Texas pre-K is critical to the state’s success and future

Photo by Robert W. Hart

We must provide our children with the tools they need to succeed. We do that through education… that education begins with early education including high-quality Pre-K.” —Gov. Greg Abbott

Ask any businessperson if he or she would like to receive a proven return on an investment and the answer is likely to be “Yes!” A large part of the business of Texas is educating children. Business is booming from the standpoint of having plenty of kids to educate — one out of every ten children in the United States is born in Texas. However, from the results side, it is clear that we could be doing a lot better. Fortunately, as a recent study affirms, the path toward much better results is very clear. We just need to make the right investments.

A 2016 statewide study we recently published, funded by The Meadows Foundation and the Miles Foundation, shows any kind of Texas Pre-Kindergarten — half-day, full-day or quality Pre-K (e.g. full-day program, adequate funding, appropriate class size)  — followed by a high-quality K-3 education significantly helps economically disadvantaged students throughout Texas score higher on the 3rd grade STAAR Reading exam by as much as 78 points.

Families, the business community, academic researchers and policymakers all especially understand the importance of Pre-K for low-income children. For them, it is most often the very difference between academic success and failure.

Texas has improved the performance of economically disadvantaged students across the state reading at a college-ready pace in 3rd grade by 1 percent from 2012 to 2015. The Meadows Foundation and Children at Risk study projects that performance would have increased by 16 percent if all economically disadvantaged students had attended Pre-K (+18 percent for rural school districts, +17 percent for suburban school districts, and +15 percent for urban school districts).

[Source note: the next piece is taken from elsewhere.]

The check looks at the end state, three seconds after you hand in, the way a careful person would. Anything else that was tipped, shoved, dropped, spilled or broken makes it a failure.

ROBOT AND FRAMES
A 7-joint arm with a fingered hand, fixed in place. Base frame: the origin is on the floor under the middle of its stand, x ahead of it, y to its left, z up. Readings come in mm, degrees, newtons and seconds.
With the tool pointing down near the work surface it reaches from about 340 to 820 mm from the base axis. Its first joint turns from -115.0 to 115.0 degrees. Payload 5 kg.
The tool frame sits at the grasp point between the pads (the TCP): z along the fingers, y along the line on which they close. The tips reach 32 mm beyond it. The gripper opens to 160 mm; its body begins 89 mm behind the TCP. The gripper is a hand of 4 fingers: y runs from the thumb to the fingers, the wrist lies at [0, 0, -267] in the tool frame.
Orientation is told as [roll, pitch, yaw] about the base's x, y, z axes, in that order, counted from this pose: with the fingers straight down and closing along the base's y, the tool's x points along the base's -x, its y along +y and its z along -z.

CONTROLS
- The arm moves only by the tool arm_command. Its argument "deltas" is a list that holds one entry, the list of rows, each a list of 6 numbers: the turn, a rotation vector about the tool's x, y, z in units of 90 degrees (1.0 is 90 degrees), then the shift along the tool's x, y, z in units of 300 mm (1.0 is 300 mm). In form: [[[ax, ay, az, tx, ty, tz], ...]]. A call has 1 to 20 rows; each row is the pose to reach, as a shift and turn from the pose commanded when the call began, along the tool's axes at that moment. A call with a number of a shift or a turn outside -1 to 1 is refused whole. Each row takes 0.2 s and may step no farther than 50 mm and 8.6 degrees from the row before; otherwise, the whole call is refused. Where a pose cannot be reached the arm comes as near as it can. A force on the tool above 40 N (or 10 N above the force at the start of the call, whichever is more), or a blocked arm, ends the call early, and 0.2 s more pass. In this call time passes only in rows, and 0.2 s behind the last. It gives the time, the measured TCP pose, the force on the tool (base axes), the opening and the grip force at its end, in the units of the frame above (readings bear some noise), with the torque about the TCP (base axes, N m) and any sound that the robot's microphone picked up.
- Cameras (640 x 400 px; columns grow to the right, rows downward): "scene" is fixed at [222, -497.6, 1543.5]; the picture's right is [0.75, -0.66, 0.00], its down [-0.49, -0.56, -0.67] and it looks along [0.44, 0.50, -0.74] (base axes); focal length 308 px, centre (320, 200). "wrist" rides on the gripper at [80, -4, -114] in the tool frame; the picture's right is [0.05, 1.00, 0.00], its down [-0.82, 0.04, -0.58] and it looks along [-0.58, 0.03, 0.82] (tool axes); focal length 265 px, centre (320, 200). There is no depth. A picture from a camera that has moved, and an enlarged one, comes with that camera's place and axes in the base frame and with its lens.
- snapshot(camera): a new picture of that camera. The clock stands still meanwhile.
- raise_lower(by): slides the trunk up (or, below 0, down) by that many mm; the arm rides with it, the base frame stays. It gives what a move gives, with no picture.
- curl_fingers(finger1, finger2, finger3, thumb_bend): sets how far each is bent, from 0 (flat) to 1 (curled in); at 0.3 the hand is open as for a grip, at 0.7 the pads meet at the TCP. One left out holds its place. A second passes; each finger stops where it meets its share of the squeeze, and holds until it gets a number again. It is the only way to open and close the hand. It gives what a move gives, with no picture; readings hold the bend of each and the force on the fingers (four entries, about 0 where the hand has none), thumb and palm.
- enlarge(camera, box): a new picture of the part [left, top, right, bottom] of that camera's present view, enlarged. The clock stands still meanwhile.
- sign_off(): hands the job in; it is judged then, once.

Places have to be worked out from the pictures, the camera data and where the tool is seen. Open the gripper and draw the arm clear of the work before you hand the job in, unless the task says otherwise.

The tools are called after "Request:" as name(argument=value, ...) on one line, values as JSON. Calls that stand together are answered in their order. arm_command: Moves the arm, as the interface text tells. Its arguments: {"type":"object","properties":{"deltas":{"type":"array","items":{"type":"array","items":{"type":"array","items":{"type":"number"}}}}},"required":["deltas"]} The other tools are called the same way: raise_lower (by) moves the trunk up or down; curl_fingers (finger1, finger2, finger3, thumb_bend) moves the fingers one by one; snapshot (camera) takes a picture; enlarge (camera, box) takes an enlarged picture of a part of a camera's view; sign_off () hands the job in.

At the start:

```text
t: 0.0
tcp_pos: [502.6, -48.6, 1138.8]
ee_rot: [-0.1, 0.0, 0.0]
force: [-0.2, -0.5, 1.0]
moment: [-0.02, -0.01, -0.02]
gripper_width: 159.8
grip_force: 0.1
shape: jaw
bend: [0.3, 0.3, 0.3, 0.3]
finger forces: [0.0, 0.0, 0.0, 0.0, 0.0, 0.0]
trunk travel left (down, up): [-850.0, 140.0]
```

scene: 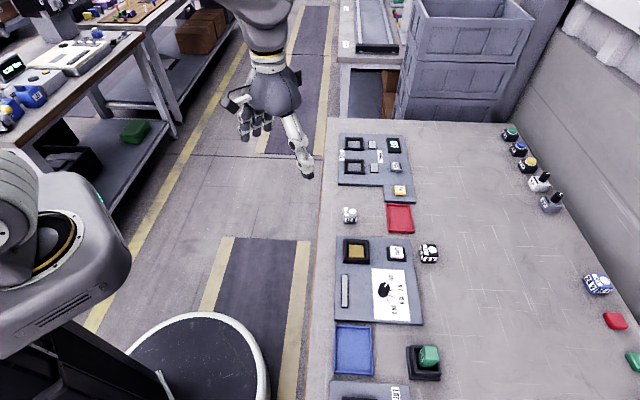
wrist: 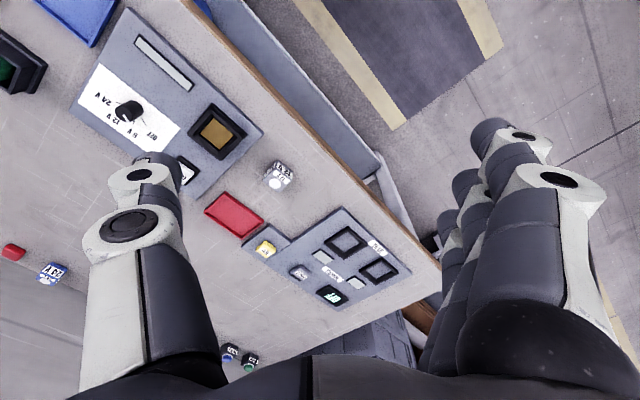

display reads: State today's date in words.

Sixty percent of the five million public school students in Texas are economically disadvantaged, and research shows they’re more likely to drop out of high school and be unprepared for a postsecondary education if they’re not reading on grade level in 3rd grade. These students need quality Pre-K programs to get ahead and be ready to learn in Kindergarten. According to researchers, high-quality Pre-K programs help our most vulnerable students stay in school and succeed long-term. Without Pre-K, we ensure that millions of our children will not get the best education they need to fully participate in the future Texas economy and workforce.

From a business standpoint, it’s clear; Pre-K offers one heck of a return on investment — and the consequences of failing to invest in our children’s futures are grim.

We Texans are practical people; we want to put our resources where they will do the most good and make the biggest difference. That is why our governor and Texans throughout the state recognize how critically important Pre-K programs are. In his 2017 State of the State address, Gov. Abbott said, “Eighty percent of all voters agree: Texas should fund optional high-quality Pre-K education.”

If you believe in evidence-based, proven research, if you want our tax dollars invested wisely, if you want to see exponentially improved test scores, it is time for your voice to be heard.

We as citizens and voters must strongly encourage the Texas Legislature to invest in public Pre-K, sustain the previous funding of $118 million per year and sustain funding for the High-Quality Pre-K Grant Program at $236 million for the biennium. This is the only way to continue to give our children — including our most vulnerable students — a foundation for success.